Tendría yo unos ocho o diez años de edad cuando vi por primera vez a David Bowie en una revista que andaba por casa. Su imagen me impactó. Cabello tipo casco de color naranja, maquillaje glam con purpurina resplandeciente, y vestido con una túnica entre japonesa y sideral. La época de Ziggy Stardust. En alguna de las fotos aparecía junto a su primera esposa, Angie, y el hijo de ambos de corta edad, Duncan, conocido como Zowie.

Le pregunté inocentemente a mi madre que por qué iba vestido ese señor como una mujer. Me contestó con bastante naturalidad que porque le gustaba. La respuesta me pareció, a mi corta edad, muy lógica. Y ya nunca le perdí la pista a Bowie, quien en ese momento me pareció un tipo realmente original.

Durante mi adolescencia me hice con algunos de sus discos (sí, eran de vinilo) y empecé a darme cuenta de la dimensión de esa originalidad del artista. De su capacidad de reinvención. De cómo se adelantaba a las modas que vendrían poco después. De su espíritu libre e innovador. De su innegable elegancia, fuera cual fuese su estilo en cada etapa. De su inmensa personalidad. De su capacidad para vivir libremente en cada momento. Pero sobre todo, de su gran talento artístico y de su sensibilidad como compositor e intérprete. Algunos de sus discos posteriores me gustaron más y otros menos, pero nunca dejé de seguirle y escuchar sus canciones.

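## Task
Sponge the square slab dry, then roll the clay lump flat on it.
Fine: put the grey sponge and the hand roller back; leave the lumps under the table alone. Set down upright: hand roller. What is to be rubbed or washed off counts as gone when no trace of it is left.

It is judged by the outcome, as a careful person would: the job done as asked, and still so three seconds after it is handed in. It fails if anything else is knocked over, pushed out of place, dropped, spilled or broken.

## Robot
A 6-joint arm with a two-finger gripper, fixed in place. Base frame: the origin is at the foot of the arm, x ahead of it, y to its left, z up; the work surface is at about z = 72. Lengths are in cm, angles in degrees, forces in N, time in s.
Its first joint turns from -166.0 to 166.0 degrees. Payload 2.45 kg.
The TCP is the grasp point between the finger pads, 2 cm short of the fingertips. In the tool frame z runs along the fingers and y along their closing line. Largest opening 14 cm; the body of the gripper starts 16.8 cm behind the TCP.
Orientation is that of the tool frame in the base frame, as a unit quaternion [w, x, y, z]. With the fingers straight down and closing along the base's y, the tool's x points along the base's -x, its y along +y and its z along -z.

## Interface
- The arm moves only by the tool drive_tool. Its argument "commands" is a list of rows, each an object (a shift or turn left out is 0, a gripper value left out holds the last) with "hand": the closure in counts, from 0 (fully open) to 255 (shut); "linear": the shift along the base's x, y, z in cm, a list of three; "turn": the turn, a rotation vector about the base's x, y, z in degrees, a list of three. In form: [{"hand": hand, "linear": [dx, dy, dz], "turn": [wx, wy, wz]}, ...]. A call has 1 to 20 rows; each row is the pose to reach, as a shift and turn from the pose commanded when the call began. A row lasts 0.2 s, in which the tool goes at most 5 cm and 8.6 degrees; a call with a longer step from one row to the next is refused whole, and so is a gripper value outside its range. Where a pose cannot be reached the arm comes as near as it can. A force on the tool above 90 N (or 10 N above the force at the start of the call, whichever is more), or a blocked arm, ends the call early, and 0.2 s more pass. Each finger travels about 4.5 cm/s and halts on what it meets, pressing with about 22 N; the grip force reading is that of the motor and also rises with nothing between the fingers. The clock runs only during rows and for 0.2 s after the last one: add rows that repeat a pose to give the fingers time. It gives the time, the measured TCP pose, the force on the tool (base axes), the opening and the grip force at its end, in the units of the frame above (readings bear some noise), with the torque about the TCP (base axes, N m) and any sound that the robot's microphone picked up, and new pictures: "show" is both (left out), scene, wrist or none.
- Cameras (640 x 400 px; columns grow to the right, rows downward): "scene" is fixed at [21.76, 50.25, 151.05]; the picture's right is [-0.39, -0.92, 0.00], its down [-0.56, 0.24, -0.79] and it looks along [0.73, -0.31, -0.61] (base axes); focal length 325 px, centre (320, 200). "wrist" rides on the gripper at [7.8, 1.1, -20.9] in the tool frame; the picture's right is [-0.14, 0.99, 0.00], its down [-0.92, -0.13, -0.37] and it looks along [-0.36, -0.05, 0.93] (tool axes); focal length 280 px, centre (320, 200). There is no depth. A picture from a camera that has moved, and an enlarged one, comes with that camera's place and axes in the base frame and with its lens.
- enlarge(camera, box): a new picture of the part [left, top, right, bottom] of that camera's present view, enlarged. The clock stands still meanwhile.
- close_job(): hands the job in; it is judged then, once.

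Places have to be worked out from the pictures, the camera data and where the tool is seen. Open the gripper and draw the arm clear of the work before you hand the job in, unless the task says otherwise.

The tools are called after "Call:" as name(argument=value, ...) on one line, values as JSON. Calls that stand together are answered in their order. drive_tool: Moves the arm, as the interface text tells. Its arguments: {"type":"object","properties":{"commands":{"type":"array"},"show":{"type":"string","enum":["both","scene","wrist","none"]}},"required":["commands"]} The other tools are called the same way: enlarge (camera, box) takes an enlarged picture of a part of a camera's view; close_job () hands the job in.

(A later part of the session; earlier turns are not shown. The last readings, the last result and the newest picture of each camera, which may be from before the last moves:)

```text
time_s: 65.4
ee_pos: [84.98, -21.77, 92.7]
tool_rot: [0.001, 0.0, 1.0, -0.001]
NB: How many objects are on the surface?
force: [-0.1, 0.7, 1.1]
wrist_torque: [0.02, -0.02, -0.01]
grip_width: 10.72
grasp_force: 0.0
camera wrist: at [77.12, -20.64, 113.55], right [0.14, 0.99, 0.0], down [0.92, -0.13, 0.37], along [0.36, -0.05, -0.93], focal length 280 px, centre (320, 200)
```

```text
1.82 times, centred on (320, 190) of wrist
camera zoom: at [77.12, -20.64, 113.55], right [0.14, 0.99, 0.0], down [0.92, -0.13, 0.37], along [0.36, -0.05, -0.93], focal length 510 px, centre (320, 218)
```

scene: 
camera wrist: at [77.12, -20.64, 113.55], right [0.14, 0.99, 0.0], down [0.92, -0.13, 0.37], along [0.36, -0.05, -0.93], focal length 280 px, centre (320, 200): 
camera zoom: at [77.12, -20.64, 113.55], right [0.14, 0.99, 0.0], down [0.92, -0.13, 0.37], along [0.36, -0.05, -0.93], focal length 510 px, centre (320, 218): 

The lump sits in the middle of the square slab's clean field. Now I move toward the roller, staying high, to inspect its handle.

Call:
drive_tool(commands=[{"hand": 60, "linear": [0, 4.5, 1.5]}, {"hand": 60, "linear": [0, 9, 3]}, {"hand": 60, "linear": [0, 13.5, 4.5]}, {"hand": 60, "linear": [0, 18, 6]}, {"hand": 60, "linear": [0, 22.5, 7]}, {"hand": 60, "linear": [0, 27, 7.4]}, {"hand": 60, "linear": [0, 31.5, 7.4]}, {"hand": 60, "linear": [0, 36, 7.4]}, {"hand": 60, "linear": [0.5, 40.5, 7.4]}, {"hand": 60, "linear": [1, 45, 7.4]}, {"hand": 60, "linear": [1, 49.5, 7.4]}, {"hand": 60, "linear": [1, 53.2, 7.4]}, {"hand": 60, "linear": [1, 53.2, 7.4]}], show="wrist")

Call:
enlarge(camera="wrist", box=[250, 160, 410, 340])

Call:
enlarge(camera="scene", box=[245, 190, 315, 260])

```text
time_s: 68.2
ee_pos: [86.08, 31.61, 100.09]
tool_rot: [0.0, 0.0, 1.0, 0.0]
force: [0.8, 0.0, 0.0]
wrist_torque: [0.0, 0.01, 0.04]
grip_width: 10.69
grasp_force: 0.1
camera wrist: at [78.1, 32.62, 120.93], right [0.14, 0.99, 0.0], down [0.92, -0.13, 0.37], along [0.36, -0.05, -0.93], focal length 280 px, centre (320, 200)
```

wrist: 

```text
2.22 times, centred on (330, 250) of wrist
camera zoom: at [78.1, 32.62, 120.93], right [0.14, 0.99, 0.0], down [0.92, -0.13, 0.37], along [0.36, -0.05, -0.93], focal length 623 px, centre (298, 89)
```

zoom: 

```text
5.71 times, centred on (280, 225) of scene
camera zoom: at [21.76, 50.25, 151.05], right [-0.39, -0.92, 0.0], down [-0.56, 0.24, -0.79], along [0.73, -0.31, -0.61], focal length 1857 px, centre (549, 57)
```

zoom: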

Aunque no es de todo eso de lo que quiero hablar, sobre lo que ya se está hablando hasta la saciedad por quienes se consideran críticos musicales profesionales, sino del modo en que personas como Bowie son capaces de acompañarnos a lo largo de nuestras vidas, en una intimidad mayor de lo que creemos. Porque Bowie ha sido uno de esos pilares en los que quienes amamos y vivimos profundamente la música nos hemos venido apoyando sin darnos cuenta, con una naturalidad asombrosa, como si fuera alguien cercano, a pesar de la distancia evidente que nos separaba físicamente de él.

Infinidad de canciones (no pretendo ser exhaustivo ni ordenarlas cronológicamente, escribo solo aquellas de las que me acuerdo en este momento) como Starman, Life on Mars, Fame (reinventada una y otra vez), Young americans, Let's Dance, Modern Love, China Girl, la emblemática Changes, Ashes to Ashes, Jean Genie, Absolute Begginers, Space Oddity, I'm afraid of americans, junto a otras que no tuvieron tanto éxito comercial, forman parte de la banda sonora de la vida de muchos de nosotros. Muy especialmente de la mía. Canciones que he escuchado, he tocado y he cantado, con más o menos acierto, solo y con otros músicos aficionados como yo.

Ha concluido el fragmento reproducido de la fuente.